2. We've got a branch which should merge soon (tomorrow probably)
which actually does allow writes to be proxied, so that should
alleviate some of these pain points somewhat.  I'm not sure it is
clever enough to allow through writefulls for an ec base tier though
(but it would be a good idea!)
-Sam

On Tue, Aug 18, 2015 at 12:48 PM, Nick Fisk <nick@xxxxxxxxxx> wrote:
>
>
>
>
>> -----Original Message-----
>> From: ceph-users [mailto:ceph-users-bounces@xxxxxxxxxxxxxx] On Behalf Of
>> Mark Nelson
>> Sent: 18 August 2015 18:51
>> To: Nick Fisk <nick@xxxxxxxxxx>; 'Jan Schermer' <jan@xxxxxxxxxxx>
>> Cc: ceph-users@xxxxxxxxxxxxxx
>> Subject: Re:  any recommendation of using EnhanceIO?
>>
>>
>>
>> On 08/18/2015 11:52 AM, Nick Fisk wrote:
>> > <snip>
>> >>>>
>> >>>> Here's kind of how I see the field right now:
>> >>>>
>> >>>> 1) Cache at the client level.  Likely fastest but obvious issues like
> above.
>> >>>> RAID1 might be an option at increased cost.  Lack of barriers in
>> >>>> some implementations scary.
>> >>>
>> >>> Agreed.
>> >>>
>> >>>>
>> >>>> 2) Cache below the OSD.  Not much recent data on this.  Not likely
>> >>>> as fast as client side cache, but likely cheaper (fewer OSD nodes
>> >>>> than client
>> >> nodes?).
>> >>>> Lack of barriers in some implementations scary.
>> >>>
>> >>> This also has the benefit of caching the leveldb on the OSD, so get
>> >>> a big
>> >> performance gain from there too for small sequential writes.
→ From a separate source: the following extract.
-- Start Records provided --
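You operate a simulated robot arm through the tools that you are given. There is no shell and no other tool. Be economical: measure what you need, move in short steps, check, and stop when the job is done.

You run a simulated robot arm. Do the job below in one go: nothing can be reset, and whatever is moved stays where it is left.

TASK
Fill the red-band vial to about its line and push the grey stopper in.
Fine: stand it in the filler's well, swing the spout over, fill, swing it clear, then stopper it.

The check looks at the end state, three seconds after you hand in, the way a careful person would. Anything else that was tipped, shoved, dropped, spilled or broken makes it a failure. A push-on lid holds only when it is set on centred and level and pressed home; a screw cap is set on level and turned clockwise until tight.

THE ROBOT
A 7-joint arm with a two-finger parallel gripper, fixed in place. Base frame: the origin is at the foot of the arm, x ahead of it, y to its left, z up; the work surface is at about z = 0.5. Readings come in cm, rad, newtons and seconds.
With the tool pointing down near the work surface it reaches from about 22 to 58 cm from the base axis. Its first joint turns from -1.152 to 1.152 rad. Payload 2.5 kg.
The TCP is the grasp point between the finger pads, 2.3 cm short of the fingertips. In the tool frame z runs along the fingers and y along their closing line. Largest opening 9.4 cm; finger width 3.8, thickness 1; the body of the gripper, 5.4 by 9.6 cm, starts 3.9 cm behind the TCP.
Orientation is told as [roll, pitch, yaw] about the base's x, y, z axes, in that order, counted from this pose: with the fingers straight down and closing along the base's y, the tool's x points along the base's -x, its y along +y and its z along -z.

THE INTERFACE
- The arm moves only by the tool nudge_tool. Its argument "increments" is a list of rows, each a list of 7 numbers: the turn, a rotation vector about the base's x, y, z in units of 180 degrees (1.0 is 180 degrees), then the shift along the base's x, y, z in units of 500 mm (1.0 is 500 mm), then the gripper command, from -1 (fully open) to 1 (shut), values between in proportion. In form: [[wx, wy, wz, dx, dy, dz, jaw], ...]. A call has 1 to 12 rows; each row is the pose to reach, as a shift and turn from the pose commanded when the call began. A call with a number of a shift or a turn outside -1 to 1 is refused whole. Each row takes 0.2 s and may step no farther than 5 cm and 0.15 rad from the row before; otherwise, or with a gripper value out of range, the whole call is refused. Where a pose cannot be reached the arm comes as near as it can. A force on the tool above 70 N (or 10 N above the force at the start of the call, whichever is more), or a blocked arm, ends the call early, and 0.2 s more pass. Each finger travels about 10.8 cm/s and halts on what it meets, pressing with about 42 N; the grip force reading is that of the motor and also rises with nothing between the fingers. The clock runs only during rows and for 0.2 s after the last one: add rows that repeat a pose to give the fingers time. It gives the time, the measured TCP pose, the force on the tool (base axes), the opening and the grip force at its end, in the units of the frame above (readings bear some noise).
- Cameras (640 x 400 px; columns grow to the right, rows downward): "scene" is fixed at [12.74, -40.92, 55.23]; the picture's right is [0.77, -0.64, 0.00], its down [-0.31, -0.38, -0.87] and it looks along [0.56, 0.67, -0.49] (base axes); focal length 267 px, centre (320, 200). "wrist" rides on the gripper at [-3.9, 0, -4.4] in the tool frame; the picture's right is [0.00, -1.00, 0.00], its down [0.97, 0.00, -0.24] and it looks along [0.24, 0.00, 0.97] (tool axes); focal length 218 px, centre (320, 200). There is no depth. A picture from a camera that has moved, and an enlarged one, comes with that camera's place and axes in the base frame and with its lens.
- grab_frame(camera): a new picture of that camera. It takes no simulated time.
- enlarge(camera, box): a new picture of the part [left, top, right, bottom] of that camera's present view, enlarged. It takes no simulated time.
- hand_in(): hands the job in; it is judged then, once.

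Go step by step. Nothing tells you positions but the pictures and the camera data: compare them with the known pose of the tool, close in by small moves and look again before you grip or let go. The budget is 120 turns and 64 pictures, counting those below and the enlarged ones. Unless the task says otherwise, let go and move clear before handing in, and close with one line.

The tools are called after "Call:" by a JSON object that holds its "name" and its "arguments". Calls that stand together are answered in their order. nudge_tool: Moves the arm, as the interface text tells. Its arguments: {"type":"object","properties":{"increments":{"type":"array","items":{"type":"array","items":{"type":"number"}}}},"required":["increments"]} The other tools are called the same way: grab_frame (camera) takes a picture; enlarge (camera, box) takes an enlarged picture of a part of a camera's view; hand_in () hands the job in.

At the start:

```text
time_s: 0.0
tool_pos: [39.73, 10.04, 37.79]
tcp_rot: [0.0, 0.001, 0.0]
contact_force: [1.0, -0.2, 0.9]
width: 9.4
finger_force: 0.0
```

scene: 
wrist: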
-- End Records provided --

I looked
>> >> at using Flashcache for this too but decided it was adding to much
>> >> complexity and risk.
>> >>>
>> >>> I thought I read somewhere that RocksDB allows you to move its WAL
>> >>> to
>> >> SSD, is there anything in the pipeline for something like moving the
>> >> filestore to use RocksDB?
>> >>
>> >> I believe you can already do this, though I haven't tested it.  You
>> >> can certainly move the monitors to rocksdb (tested) and newstore uses
>> rocksdb as well.
>> >>
>> >
>> > Interesting, I might have a look into this.
>> >
>> >>>
>> >>>>
>> >>>> 3) Ceph Cache Tiering. Network overhead and write amplification on
>> >>>> promotion makes this primarily useful when workloads fit mostly
>> >>>> into the cache tier.  Overall safe design but care must be taken to
>> >>>> not over-
>> >> promote.
>> >>>>
>> >>>> 4) separate SSD pool.  Manual and not particularly flexible, but
>> >>>> perhaps
>> >> best
>> >>>> for applications that need consistently high performance.
>> >>>
>> >>> I think it depends on the definition of performance. Currently even
>> >>> very
>> >> fast CPU's and SSD's in their own pool will still struggle to get
>> >> less than 1ms of write latency. If your performance requirements are
>> >> for large queue depths then you will probably be alright. If you
>> >> require something that mirrors the performance of traditional write
>> >> back cache, then even pure SSD Pools can start to struggle.
>> >>
>> >> Agreed.  This is definitely the crux of the problem.  The example
>> >> below is a great start!  It'd would be fantastic if we could get more
>> >> feedback from the list on the relative importance of low latency
>> >> operations vs high IOPS through concurrency.  We have general
>> >> suspicions but not a ton of actual data regarding what folks are
>> >> seeing in practice and under what scenarios.
>> >>
>> >
>> > If you have any specific questions that you think I might be able to
> answer,
>> please let me know. The only other main app that I can really think of
> where
>> these sort of write latency is critical is SQL, particularly the
> transaction logs.
>>
>> Probably the big question is what are the pain points?  The most common
>> answer we get when asking folks what applications they run on top of Ceph
>> is "everything!".  This is wonderful, but not helpful when trying to
> figure out
>> what performance issues matter most! :)
>
> Sort of like someone telling you their pc is broken and when asked for
> details getting "It's not working" in return.
>
> In general I think a lot of it comes down to people not appreciating the
> differences between Ceph and say a Raid array. For most things like larger
> block IO performance tends to scale with cluster size and the cost
> effectiveness of Ceph makes this a no brainer not to just add a handful of
> extra OSD's.
>
> I will try and be more precise. Here is my list of pain points / wishes that
> I have come across in the last 12 months of running Ceph.
>
> 1. Improve small IO write latency
> As discussed in depth in this thread. If it's possible just to make Ceph a
> lot faster then great, but I fear even a doubling in performance will still
> fall short compared to if you are caching writes at the client. Most things
> in Ceph tend to improve with scale, but write latency is the same with 2
> OSD's as it is with 2000. I would urge some sort of investigation into the
> possibility of some sort of persistent librbd caching. This will probably
> help across a large number of scenarios, as in the end, most things are
> effected by latency and I think will provide across the board improvements.
>
> 2. Cache Tiering
> I know a lot of work is going into this currently, but I will cover my
> experience.
> 2A)Deletion of large RBD's takes forever. It seems to have to promote all
> objects, even non-existent ones to the cache tier before it can delete them.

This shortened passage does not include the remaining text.